In response to the growing concerns about children’s cosmetics, NICNAS
held discussions with the ACCC about conducting random surveys of retail
outlets. Consequently, the ACCC withdrew 32 children’s products from sale
during 2003-04. NICNAS continues to liaise with ACCC on matters
concerning cosmetic product safety.

The States and Territories are seen as key stakeholders for NICNAS
compliance operations. While matters relating to the control of industrial
chemicals are the responsibility of the States and Territories, it is through the
MOU that NICNAS works closely to help ensure that there is an effective
interface of these responsibilities. During 2003-04, the MOU Members were
consulted on the development of NICNAS inspection tools.
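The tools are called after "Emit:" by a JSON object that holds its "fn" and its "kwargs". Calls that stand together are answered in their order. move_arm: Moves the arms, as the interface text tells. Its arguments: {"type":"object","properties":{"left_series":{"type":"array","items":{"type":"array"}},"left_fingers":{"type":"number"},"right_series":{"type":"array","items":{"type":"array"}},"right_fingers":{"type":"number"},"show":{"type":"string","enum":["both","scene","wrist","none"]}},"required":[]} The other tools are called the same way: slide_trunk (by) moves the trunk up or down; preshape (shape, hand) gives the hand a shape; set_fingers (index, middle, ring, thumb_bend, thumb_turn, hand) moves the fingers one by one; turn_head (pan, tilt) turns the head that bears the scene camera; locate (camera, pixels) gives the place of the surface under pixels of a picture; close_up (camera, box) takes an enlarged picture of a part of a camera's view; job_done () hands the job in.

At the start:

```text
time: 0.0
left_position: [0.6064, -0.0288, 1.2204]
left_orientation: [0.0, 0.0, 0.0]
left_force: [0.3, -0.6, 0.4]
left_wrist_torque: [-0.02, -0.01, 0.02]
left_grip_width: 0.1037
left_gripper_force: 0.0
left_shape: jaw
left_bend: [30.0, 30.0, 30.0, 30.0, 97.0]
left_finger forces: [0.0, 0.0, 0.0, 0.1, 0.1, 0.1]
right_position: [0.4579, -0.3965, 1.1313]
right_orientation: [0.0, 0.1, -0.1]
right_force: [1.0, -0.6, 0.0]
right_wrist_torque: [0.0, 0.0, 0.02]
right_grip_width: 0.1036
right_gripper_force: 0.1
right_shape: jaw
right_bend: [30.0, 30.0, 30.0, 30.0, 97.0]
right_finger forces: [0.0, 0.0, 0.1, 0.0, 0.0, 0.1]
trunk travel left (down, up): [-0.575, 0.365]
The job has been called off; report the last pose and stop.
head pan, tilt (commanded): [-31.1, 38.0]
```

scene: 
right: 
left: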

The effectiveness and efficiency of the MOU agreement was reviewed,
in particular with respect to exchange of information on certain matters.
As such, arrangements will be put in place to facilitate disclosure of certain
exempt information under agreed national guidelines with the States
and Territories.

Improved barrier control of imports is achieved through strategic alliance
with the Australian Customs Service. During 2003-04, NICNAS continued to
strengthen its ties with the Australian Customs Service. Annual import data
for 2002-03 were provided to NICNAS for the purposes of enforcement and
monitoring compliance with registration requirements. Also, mechanisms to
disseminate targeted information to Customs Brokers and importers through
Australian Customs Notices and new alert messages mounted on import
entries are being discussed to be in place for 2004-05.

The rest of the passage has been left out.